10 When God saw what they did, how they turned from their evil ways, God changed his mind about the calamity that he had said he would bring upon them; and he did not do it.

4 1 But this was very displeasing to Jonah, and he became angry. 2 He prayed to the Lord and said, ‘O Lord! Is not this what I said while I was still in my own country? That is why I fled to Tarshish at the beginning; for I knew that you are a gracious God and merciful, slow to anger, and abounding in steadfast love, and ready to relent from punishing. 3 And now, O Lord, please take my life from me, for it is better for me to die than to live.’ 4 And the Lord said, ‘Is it right for you to be angry?’ 5 Then Jonah went out of the city and sat down east of the city, and made a booth for himself there. He sat under it in the shade, waiting to see what would become of the city.

6 The Lord God appointed a bush, and made it come up over Jonah, to give shade over his head, to save him from his discomfort; so Jonah was very happy about the bush. 7 But when dawn came up the next day, God appointed a worm that attacked the bush, so that it withered. 8 When the sun rose, God prepared a sultry east wind, and the sun beat down on the head of Jonah so that he was faint and asked that he might die. He said, ‘It is better for me to die than to live.’

9 But God said to Jonah, ‘Is it right for you to be angry about the bush?’ And he said, ‘Yes, angry enough to die.’ 10 Then the Lord said, ‘You are concerned about the bush, for which you did not labour and which you did not grow; it came into being in a night and perished in a night. 11 And should I not be concerned about Nineveh, that great city, in which there are more than a hundred and twenty thousand people who do not know their right hand from their left, and also many animals?’

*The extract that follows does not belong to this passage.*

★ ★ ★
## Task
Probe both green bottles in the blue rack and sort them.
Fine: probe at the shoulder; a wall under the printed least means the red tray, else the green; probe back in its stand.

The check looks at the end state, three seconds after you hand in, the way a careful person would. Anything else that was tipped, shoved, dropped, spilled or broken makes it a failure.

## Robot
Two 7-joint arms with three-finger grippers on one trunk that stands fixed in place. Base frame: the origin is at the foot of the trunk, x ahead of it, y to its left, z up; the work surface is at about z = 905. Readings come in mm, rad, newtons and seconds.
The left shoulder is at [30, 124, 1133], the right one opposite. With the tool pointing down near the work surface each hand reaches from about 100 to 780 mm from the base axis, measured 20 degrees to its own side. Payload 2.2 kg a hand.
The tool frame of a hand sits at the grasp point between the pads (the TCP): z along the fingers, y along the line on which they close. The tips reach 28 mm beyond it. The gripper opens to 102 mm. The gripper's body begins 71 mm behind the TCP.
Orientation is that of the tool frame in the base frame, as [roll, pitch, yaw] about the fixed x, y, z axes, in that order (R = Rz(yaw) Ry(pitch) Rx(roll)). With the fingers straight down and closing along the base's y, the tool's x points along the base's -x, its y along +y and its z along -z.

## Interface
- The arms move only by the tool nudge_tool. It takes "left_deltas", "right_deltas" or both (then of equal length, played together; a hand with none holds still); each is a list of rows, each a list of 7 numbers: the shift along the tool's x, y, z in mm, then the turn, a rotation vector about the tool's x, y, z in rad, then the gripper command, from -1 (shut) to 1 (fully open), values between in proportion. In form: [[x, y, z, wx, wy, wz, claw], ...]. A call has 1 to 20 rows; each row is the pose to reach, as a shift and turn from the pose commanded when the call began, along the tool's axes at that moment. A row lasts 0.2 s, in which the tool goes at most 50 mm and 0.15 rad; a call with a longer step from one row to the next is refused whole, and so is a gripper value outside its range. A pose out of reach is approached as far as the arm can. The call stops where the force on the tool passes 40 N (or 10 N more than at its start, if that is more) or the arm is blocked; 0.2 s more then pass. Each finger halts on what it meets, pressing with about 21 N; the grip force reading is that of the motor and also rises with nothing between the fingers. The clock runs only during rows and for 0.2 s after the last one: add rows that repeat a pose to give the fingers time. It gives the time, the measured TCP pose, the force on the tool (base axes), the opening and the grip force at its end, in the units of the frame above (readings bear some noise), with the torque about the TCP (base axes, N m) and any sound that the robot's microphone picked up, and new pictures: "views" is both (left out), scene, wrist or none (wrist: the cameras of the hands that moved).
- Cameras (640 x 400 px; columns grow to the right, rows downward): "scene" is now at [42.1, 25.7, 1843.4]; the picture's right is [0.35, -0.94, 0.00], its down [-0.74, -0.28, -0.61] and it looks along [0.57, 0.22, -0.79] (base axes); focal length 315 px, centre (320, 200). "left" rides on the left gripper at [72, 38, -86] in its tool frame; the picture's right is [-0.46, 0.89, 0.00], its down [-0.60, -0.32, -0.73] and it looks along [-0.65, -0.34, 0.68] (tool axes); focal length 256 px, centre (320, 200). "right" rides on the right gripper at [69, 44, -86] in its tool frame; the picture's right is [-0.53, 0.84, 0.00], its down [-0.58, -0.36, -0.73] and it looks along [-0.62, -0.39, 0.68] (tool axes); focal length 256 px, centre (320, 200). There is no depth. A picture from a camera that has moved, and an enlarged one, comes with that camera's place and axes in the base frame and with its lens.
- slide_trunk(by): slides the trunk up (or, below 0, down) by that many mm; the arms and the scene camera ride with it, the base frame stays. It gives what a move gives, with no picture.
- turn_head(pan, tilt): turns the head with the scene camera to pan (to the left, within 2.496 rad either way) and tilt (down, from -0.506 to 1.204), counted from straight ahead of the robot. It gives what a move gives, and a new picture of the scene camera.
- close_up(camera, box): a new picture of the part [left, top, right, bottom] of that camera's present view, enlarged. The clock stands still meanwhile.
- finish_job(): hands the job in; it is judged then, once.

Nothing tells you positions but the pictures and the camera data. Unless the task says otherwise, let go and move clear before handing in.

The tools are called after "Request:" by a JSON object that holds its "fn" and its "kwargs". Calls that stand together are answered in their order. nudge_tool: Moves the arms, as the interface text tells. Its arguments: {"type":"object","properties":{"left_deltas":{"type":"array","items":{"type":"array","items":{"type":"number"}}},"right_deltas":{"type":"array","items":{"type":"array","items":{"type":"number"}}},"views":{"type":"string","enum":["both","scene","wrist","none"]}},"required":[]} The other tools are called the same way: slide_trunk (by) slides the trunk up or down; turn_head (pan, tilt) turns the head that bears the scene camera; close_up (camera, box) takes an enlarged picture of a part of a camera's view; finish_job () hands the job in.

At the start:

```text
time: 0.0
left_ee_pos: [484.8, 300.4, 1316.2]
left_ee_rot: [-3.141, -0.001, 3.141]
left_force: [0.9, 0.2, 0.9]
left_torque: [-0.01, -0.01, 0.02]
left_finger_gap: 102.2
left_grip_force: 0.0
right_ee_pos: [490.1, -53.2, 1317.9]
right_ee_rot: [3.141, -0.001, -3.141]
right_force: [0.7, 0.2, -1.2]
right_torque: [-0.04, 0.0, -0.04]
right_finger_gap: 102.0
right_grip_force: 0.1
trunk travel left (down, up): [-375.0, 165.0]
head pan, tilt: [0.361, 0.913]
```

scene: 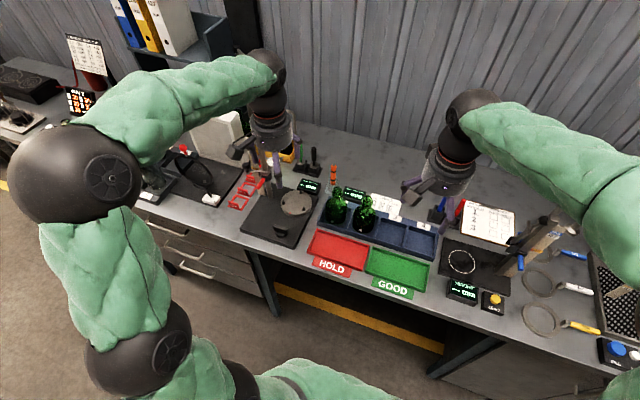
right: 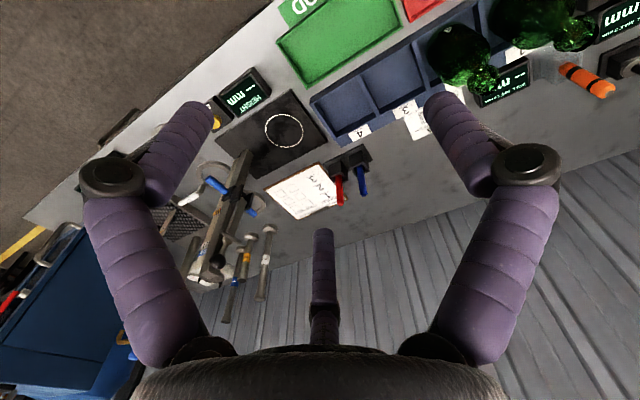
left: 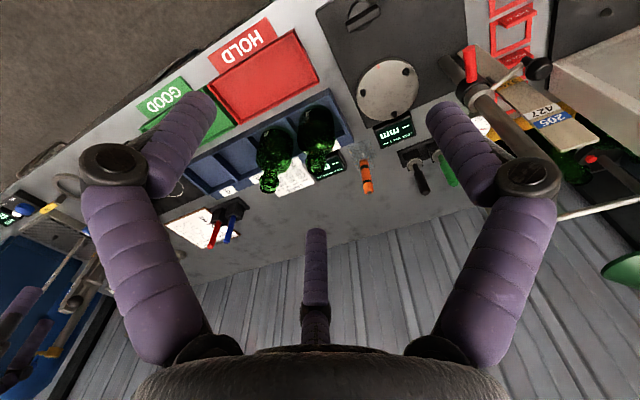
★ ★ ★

Jonah had been told by God to go to preach to Nineveh about its sins. He ran off, because he didn’t want to do that. He ended up in the belly of a great fish and, after that, found himself  - guess where - in Nineveh. Jonah (I think reluctantly) preached about the disaster that was coming to the city because of the sin of its people. But God relented and we find Jonah in one of the Old Testament’s most epic sulks.

It’s so, so easy in church land to take the hump. Someone gets the acknowledged thanks for the thing you did. You have a talent that’s overlooked in favour of someone else. You really want to be asked to read or lead prayers, but the minister picks someone else. We naively think that, because the church is God’s people on earth gathered in community, it will be immune from rivalry, politics, envy and pettiness. Think again. The church may be composed of people whose hearts and minds seek God, but its members are no different to others in the human race, with our frailties, ambitions and needs.

Jonah is in the huff because, having preached that God would destroy Nineveh because of its sin, God has now chosen to be graceful. Jonah seems oblivious to the fact that God has been moved by the effectiveness of Jonah’s preaching. Jonah is grumpy as a consequence of his own success.

I think this teaches us that we must seek to move beyond our personal agendas. If we do something on God’s business, we don’t always know the consequences of it. If our motives are right - in that we do it because we love our God and we love our neighbour, nothing else matters and we mustn’t be diminished or crushed because of someone else’s more self-driven desires.

 

Father God
Help me in everything I do to be focused first and foremost on you and your love for the world. Help me put may vanity and my pride aside so that I can serve you the best I possibly can.
AMEN.

Lent Disciplines

WEEK 5: Every day this week light a candle. Ask God to show you in the day ahead new ways you can bear the light of the Kingdom in your community.